■ Provided data
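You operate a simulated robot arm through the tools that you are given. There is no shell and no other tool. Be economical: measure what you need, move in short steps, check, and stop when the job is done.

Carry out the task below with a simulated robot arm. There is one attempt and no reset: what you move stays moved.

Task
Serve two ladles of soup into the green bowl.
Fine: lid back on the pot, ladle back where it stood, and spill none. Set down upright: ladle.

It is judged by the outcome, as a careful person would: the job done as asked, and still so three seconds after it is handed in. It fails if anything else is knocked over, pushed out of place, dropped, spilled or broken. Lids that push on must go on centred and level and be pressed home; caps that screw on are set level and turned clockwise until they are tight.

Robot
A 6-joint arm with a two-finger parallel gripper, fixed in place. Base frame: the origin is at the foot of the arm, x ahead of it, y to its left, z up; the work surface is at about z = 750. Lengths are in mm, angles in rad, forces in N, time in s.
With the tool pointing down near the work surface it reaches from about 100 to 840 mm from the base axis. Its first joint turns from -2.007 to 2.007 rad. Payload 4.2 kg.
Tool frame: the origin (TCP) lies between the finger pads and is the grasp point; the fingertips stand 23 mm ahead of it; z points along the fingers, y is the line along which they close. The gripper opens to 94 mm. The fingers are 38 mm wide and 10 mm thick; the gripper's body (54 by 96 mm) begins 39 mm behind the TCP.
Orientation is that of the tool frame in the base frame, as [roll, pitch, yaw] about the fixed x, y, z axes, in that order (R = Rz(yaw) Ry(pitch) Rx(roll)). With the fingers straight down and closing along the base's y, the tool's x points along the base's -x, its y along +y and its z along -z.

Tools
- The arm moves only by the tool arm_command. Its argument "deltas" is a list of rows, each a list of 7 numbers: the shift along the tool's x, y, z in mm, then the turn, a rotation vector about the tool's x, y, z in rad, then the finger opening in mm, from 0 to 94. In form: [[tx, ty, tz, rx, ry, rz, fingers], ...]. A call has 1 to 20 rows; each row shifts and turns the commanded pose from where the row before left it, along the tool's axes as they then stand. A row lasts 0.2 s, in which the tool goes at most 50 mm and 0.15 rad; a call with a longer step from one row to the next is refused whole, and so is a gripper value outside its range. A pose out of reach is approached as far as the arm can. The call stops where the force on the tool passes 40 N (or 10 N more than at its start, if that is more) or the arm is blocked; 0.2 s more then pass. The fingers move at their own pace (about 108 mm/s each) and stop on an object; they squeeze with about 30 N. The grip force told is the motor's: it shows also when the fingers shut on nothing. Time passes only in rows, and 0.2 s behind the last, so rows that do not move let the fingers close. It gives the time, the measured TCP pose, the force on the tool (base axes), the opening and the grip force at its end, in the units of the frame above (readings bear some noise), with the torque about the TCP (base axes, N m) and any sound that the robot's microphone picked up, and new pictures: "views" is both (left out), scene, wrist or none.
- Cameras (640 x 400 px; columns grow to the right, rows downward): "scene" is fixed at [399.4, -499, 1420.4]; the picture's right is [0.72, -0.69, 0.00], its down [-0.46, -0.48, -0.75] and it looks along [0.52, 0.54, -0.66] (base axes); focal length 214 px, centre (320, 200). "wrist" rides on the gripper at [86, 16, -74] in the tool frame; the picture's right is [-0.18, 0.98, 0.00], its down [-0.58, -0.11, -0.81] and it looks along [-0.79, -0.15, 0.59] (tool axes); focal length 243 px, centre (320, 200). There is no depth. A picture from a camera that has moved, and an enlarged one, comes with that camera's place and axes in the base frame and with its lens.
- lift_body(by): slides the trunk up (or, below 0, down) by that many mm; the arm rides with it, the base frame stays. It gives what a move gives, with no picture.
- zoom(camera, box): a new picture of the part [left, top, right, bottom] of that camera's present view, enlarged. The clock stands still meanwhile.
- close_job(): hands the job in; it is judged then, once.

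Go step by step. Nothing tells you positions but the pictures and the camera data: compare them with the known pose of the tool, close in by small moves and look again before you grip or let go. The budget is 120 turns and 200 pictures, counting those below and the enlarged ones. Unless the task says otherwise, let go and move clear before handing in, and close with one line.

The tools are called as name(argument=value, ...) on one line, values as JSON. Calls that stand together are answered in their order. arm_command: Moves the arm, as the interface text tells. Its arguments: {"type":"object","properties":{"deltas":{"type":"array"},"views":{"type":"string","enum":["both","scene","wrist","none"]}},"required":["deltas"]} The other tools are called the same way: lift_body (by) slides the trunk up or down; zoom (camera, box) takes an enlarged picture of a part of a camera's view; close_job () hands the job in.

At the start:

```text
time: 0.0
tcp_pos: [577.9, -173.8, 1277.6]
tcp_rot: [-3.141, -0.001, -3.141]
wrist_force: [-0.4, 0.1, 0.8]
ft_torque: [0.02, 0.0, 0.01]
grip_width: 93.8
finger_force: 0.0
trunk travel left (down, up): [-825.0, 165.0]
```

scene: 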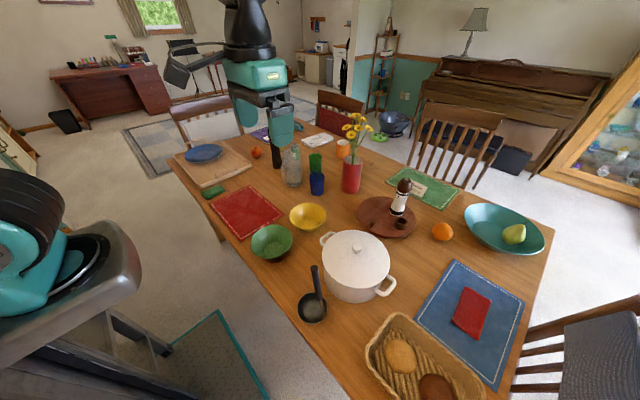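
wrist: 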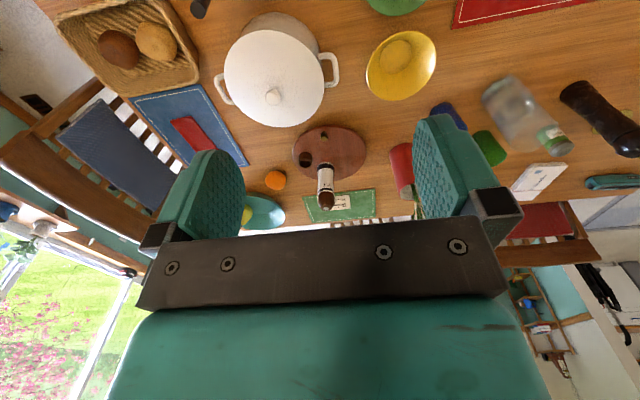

■ Directions
Quote the preceding listing precisely and completely, omitting its images. The answer is a JSON array that holds each line as a string and skips blank lines.

■ Exercise output
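[
  "You operate a simulated robot arm through the tools that you are given. There is no shell and no other tool. Be economical: measure what you need, move in short steps, check, and stop when the job is done.",
  "Carry out the task below with a simulated robot arm. There is one attempt and no reset: what you move stays moved.",
  "Task",
  "Serve two ladles of soup into the green bowl.",
  "Fine: lid back on the pot, ladle back where it stood, and spill none. Set down upright: ladle.",
  "It is judged by the outcome, as a careful person would: the job done as asked, and still so three seconds after it is handed in. It fails if anything else is knocked over, pushed out of place, dropped, spilled or broken. Lids that push on must go on centred and level and be pressed home; caps that screw on are set level and turned clockwise until they are tight.",
  "Robot",
  "A 6-joint arm with a two-finger parallel gripper, fixed in place. Base frame: the origin is at the foot of the arm, x ahead of it, y to its left, z up; the work surface is at about z = 750. Lengths are in mm, angles in rad, forces in N, time in s.",
  "With the tool pointing down near the work surface it reaches from about 100 to 840 mm from the base axis. Its first joint turns from -2.007 to 2.007 rad. Payload 4.2 kg.",
  "Tool frame: the origin (TCP) lies between the finger pads and is the grasp point; the fingertips stand 23 mm ahead of it; z points along the fingers, y is the line along which they close. The gripper opens to 94 mm. The fingers are 38 mm wide and 10 mm thick; the gripper's body (54 by 96 mm) begins 39 mm behind the TCP.",
  "Orientation is that of the tool frame in the base frame, as [roll, pitch, yaw] about the fixed x, y, z axes, in that order (R = Rz(yaw) Ry(pitch) Rx(roll)). With the fingers straight down and closing along the base's y, the tool's x points along the base's -x, its y along +y and its z along -z.",
  "Tools",
  "- The arm moves only by the tool arm_command. Its argument \"deltas\" is a list of rows, each a list of 7 numbers: the shift along the tool's x, y, z in mm, then the turn, a rotation vector about the tool's x, y, z in rad, then the finger opening in mm, from 0 to 94. In form: [[tx, ty, tz, rx, ry, rz, fingers], ...]. A call has 1 to 20 rows; each row shifts and turns the commanded pose from where the row before left it, along the tool's axes as they then stand. A row lasts 0.2 s, in which the tool goes at most 50 mm and 0.15 rad; a call with a longer step from one row to the next is refused whole, and so is a gripper value outside its range. A pose out of reach is approached as far as the arm can. The call stops where the force on the tool passes 40 N (or 10 N more than at its start, if that is more) or the arm is blocked; 0.2 s more then pass. The fingers move at their own pace (about 108 mm/s each) and stop on an object; they squeeze with about 30 N. The grip force told is the motor's: it shows also when the fingers shut on nothing. Time passes only in rows, and 0.2 s behind the last, so rows that do not move let the fingers close. It gives the time, the measured TCP pose, the force on the tool (base axes), the opening and the grip force at its end, in the units of the frame above (readings bear some noise), with the torque about the TCP (base axes, N m) and any sound that the robot's microphone picked up, and new pictures: \"views\" is both (left out), scene, wrist or none.",
  "- Cameras (640 x 400 px; columns grow to the right, rows downward): \"scene\" is fixed at [399.4, -499, 1420.4]; the picture's right is [0.72, -0.69, 0.00], its down [-0.46, -0.48, -0.75] and it looks along [0.52, 0.54, -0.66] (base axes); focal length 214 px, centre (320, 200). \"wrist\" rides on the gripper at [86, 16, -74] in the tool frame; the picture's right is [-0.18, 0.98, 0.00], its down [-0.58, -0.11, -0.81] and it looks along [-0.79, -0.15, 0.59] (tool axes); focal length 243 px, centre (320, 200). There is no depth. A picture from a camera that has moved, and an enlarged one, comes with that camera's place and axes in the base frame and with its lens.",
  "- lift_body(by): slides the trunk up (or, below 0, down) by that many mm; the arm rides with it, the base frame stays. It gives what a move gives, with no picture.",
  "- zoom(camera, box): a new picture of the part [left, top, right, bottom] of that camera's present view, enlarged. The clock stands still meanwhile.",
  "- close_job(): hands the job in; it is judged then, once.",
  "Go step by step. Nothing tells you positions but the pictures and the camera data: compare them with the known pose of the tool, close in by small moves and look again before you grip or let go. The budget is 120 turns and 200 pictures, counting those below and the enlarged ones. Unless the task says otherwise, let go and move clear before handing in, and close with one line.",
  "The tools are called as name(argument=value, ...) on one line, values as JSON. Calls that stand together are answered in their order. arm_command: Moves the arm, as the interface text tells. Its arguments: {\"type\":\"object\",\"properties\":{\"deltas\":{\"type\":\"array\"},\"views\":{\"type\":\"string\",\"enum\":[\"both\",\"scene\",\"wrist\",\"none\"]}},\"required\":[\"deltas\"]} The other tools are called the same way: lift_body (by) slides the trunk up or down; zoom (camera, box) takes an enlarged picture of a part of a camera's view; close_job () hands the job in.",
  "At the start:",
  "```text",
  "time: 0.0",
  "tcp_pos: [577.9, -173.8, 1277.6]",
  "tcp_rot: [-3.141, -0.001, -3.141]",
  "wrist_force: [-0.4, 0.1, 0.8]",
  "ft_torque: [0.02, 0.0, 0.01]",
  "grip_width: 93.8",
  "finger_force: 0.0",
  "trunk travel left (down, up): [-825.0, 165.0]",
  "```",
  "scene: ",
  "wrist: "
]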